La montée en puissance des intercommunalités se poursuit : l'Assemblée nationale a acté, fin juillet, le transfert de la compétence eau et assainissement aux intercommunalités. La goutte de trop pour Vanik Berberian, qui dénonce une gouvernance se passant des élus. "On nous avait annoncé un nouveau monde, beaucoup imaginaient que le changement de président allait apporter une nouvelle manière de faire de la politique. Un vrai désenchantement", critique-t-il.

 

 

 

Pour les édiles, la suppression des emplois aidés ainsi que, surtout, celle de la taxe d'habitation ne passent pas. "Il y a une déception vis-à-vis de la relation que l'Etat impose aux communes", avance Vanik Berberian, soulignant que la légitimité et la responsabilité des maires passe par la collecte de l'impôt. 

 

 

 

Le sentiment c'est qu'Emmanuel Macron est le président des villes.
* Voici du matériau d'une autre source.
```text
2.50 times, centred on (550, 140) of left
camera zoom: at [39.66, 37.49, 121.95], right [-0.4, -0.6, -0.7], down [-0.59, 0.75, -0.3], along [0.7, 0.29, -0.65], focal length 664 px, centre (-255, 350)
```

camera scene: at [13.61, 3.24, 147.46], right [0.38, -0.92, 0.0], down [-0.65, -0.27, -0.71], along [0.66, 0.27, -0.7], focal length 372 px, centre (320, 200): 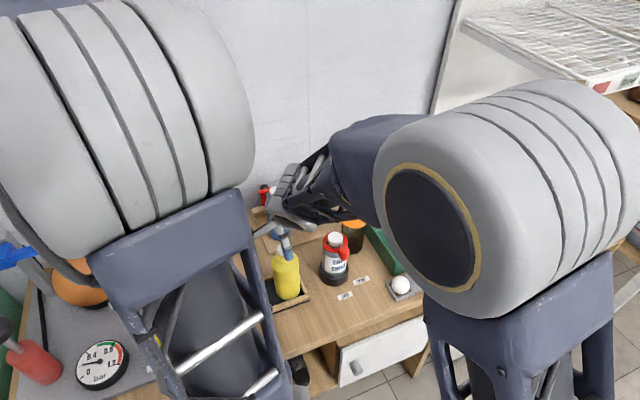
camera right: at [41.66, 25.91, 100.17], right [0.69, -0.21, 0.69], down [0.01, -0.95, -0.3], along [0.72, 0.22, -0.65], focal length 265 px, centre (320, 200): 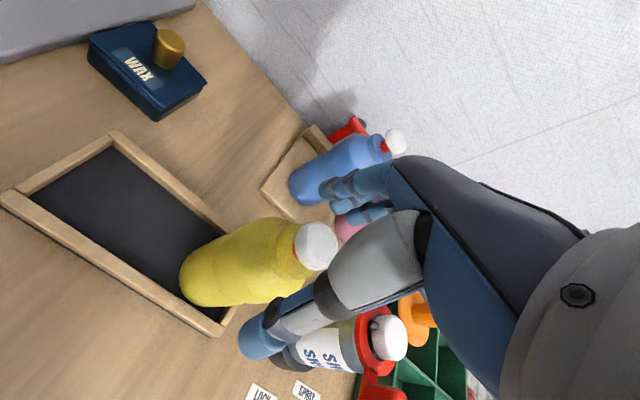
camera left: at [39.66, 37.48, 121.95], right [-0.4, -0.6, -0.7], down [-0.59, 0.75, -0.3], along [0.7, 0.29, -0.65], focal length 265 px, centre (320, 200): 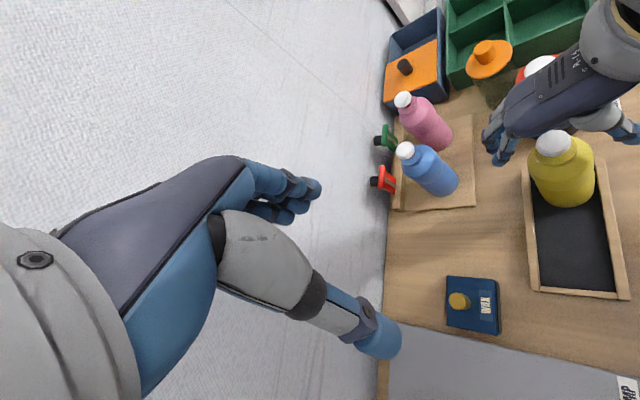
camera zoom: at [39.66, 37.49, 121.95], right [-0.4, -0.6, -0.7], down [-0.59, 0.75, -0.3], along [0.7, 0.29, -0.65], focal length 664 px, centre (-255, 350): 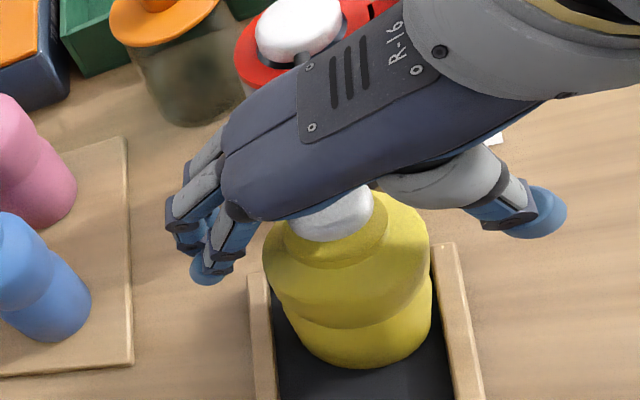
Le schéma qu'on voit venir, c'est la concentration des richesses sur quelques grandes métropoles. Philippe Laurent, président de l'AMF à franceinfo

 

 

 

Le président de l'AMRF affirme que "l'aristocratie de la haute administration" a du mal à saisir le quotidien des maires. Au moment de sa prise de parole devant Édouard Philippe lors de la conférence nationale des territoires, Vanik Berberian raconte n'avoir pu s'empêcher d'esquisser un sourire en pensant à ce qu'il faisait la veille : "Le Premier ministre devait être à 1 000 lieux d'imaginer que je débloquais une jeune fille coincée dans les toilettes publiques !", s'amuse-t-il. Philippe Rion abonde : "Je n'ai pas fait l'ENA, mais je sais gérer une commune !"

 

 

 

Vers un déficit de candidats en 2020 ?

 

 

Convaincus que mener le moindre projet "est trois fois plus compliqué qu'il y a trente ans", de plus en plus de maires jettent l'éponge, parfois proches du burn-out. "Quand je rentrais chez moi, je ne parlais plus", confie Philippe Rion, qui avoue, même si cela lui "fend le cœur", bien mieux dormir depuis sa démission. Son cas n'est pas isolé. La maire de Guérande (Loire-Atlantique), Stéphanie Phan Thanh, qui a démissionné début juin, explique dans son communiqué "s'être investie parfois au-delà de ses forces, au détriment de sa famille". 

 

 

 

Honnêtement, je m'étonne qu'il n'y ait pas encore eu de suicide. Philippe Rion, ancien maire de Castillonà franceinfo

 

 

 

Tous s'inquiètent de plus en plus ouvertement de la disparition de la fonction, ou du moins de sa réduction "à l'état civil" et aux affaires "de voisinage". "Je ne sais pas si la finalité, ce n'est pas d'user les maires, de dégoûter tout le monde pour faciliter la disparition des communes", s'interroge Vanik Berberian. Déjà, lors des dernières municipales de 2014, certaines villes avaient peiné à trouver des volontaires. Sans pour autant régler le problème de fond : "Des candidats se sont présentés pour dépanner, en prévenant dès le départ qu'il ne fallait pas compter sur eux pour s'investir", raconte le président des maires ruraux. Une situation qui risque de ne pas s'améliorer lors des prochaines élections municipales, en 2020, où l'AMRF craint déjà un déficit de candidats.